READING TEXT.
········
Ha ha, good point. I think a lot of that comes from the psychology of having an investment to protect. If you have a lot of time and money invested in digital equipment and technique, you're naturally inclined to defend that investment against all challenges...even your own, sometimes. Simple human nature.

What's admirable about Adrian's comments is that he has the best digital system on the market and still thinks film does certain things better...and it does. The inverse is also true but ya gotta admire the guy for spending that kind of green and admitting it has problems.

quote:
Exposing digital requires more exposure than chrome film. 50% of the information is in the brightest stop of the capture. If you underexpose or even correctly expose you run the risk of banding in the 3/4 tones and midtones. Hence its best to Expose to the Right.
That only works if the contrast range of the scene is less than the sensor can capture. If you're already at the highlight clipping point, overexposing to get more range in the darker tones doesn't work very well. The only way around that is to layer different exposures...which only works with static subjects.
········
DATA EXTRACT.
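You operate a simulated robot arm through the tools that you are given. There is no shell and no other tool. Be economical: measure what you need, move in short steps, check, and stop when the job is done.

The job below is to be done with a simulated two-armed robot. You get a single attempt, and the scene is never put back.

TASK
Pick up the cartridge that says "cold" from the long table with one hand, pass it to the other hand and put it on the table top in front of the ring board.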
········
TASKS TO COMPLETE.
1. Copy the part of the reading text from the words "Ha ha, good" through the words "it has problems.".
2. How does the reading text go on? Write the next part.

SOLVED PROBLEMS.
1.
Ha ha, good point. I think a lot of that comes from the psychology of having an investment to protect. If you have a lot of time and money invested in digital equipment and technique, you're naturally inclined to defend that investment against all challenges...even your own, sometimes. Simple human nature.

What's admirable about Adrian's comments is that he has the best digital system on the market and still thinks film does certain things better...and it does. The inverse is also true but ya gotta admire the guy for spending that kind of green and admitting it has problems.

2.
quote:
I am not talking about grain, I am talking about that ultra smooth gradation you get with film. With digital I always find that transition into shadow areas is less smooth. Banding must be an issue with digital because software has a button to try and fix it. I can't ever remember getting moire with film either.
You can get moire with a film scanner too, but I digress. As I said before if you preferred the output of your drum scanned 6x7 vs. your incredibly expensive 39MP system that really says a lot to me, given your talent and experience. It's been said by other users of the same back that it beats their 4x5" film scans so your observations are even more surprising.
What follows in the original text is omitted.